As we tried to find our way up the hill, we passed a huge set of steps and I joked to Grace that we would have to climb up them, and then with horror realised that we actually did. At this point I was having flashbacks to our time spent in Greece wandering around for hours trying to find the Jewish cemetery, climbing up endless steps like this.
As with much in life, it was worth the struggle once we got to the top though. Look at that view…
Pretty stunning. We had lunch in a wee place ‘off the beaten track’ as they say, which was recommended by our friendly Mikeller barman, and that was filled solely with very loud and excitable locals. Once we’d eaten, we wandered along, taking in the awesome views all around.
Each time we got a bit higher up, the view seemed to get disproportionately better to how high we had gone.
We even saw a building on fire.
The view itself was from the Carmel Bunkers – an old, abandoned military station that overlooks the city.

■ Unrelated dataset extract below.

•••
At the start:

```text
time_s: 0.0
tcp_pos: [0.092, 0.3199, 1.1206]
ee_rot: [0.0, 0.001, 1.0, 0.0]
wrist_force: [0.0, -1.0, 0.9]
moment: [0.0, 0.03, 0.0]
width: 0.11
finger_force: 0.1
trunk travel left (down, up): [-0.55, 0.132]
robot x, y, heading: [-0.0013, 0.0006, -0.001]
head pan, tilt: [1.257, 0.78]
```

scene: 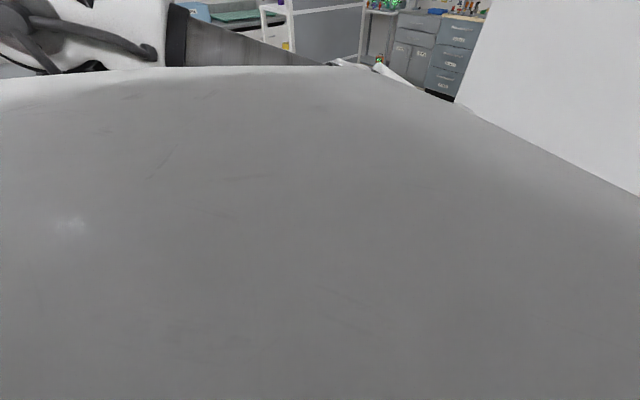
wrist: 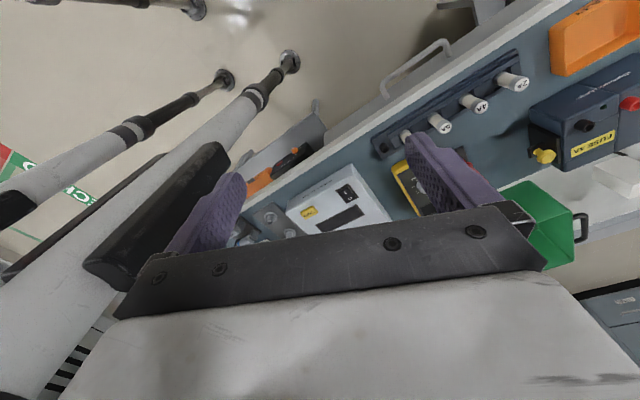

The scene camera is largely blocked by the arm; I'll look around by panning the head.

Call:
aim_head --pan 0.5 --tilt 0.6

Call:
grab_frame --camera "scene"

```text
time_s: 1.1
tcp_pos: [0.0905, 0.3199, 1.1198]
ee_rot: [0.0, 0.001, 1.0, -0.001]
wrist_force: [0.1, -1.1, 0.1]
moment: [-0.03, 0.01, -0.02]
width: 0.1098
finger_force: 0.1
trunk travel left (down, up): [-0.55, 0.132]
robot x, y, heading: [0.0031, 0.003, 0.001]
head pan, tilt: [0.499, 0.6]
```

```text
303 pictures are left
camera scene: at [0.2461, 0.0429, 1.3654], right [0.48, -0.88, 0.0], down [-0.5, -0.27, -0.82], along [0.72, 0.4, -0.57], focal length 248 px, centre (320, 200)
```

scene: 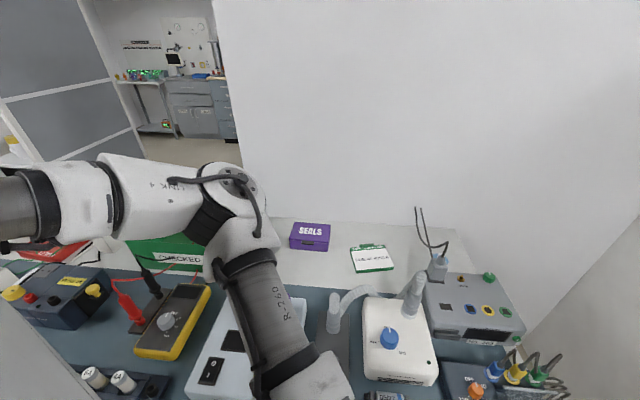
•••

This was probably my favourite thing the whole trip. The view really was stupendous, and reminded me a lot of Mount Lykavittos in Athens. I wonder what it is about being so high up that we find so fascinating?
I couldn’t get over how the city just went on and on until it became a blur of colour. I’d recommend this place to anybody that has the stamina to make it to the top.
I did have some more pictures from the trip that I was looking forward to posting, but the lab I’ve been using for the past while said that they hadn’t come out, which is pretty frustrating. I’m not entirely sure why they wouldn’t have come out, so maybe it’s time for me to start developing all of my own stuff again… and shooting more film again.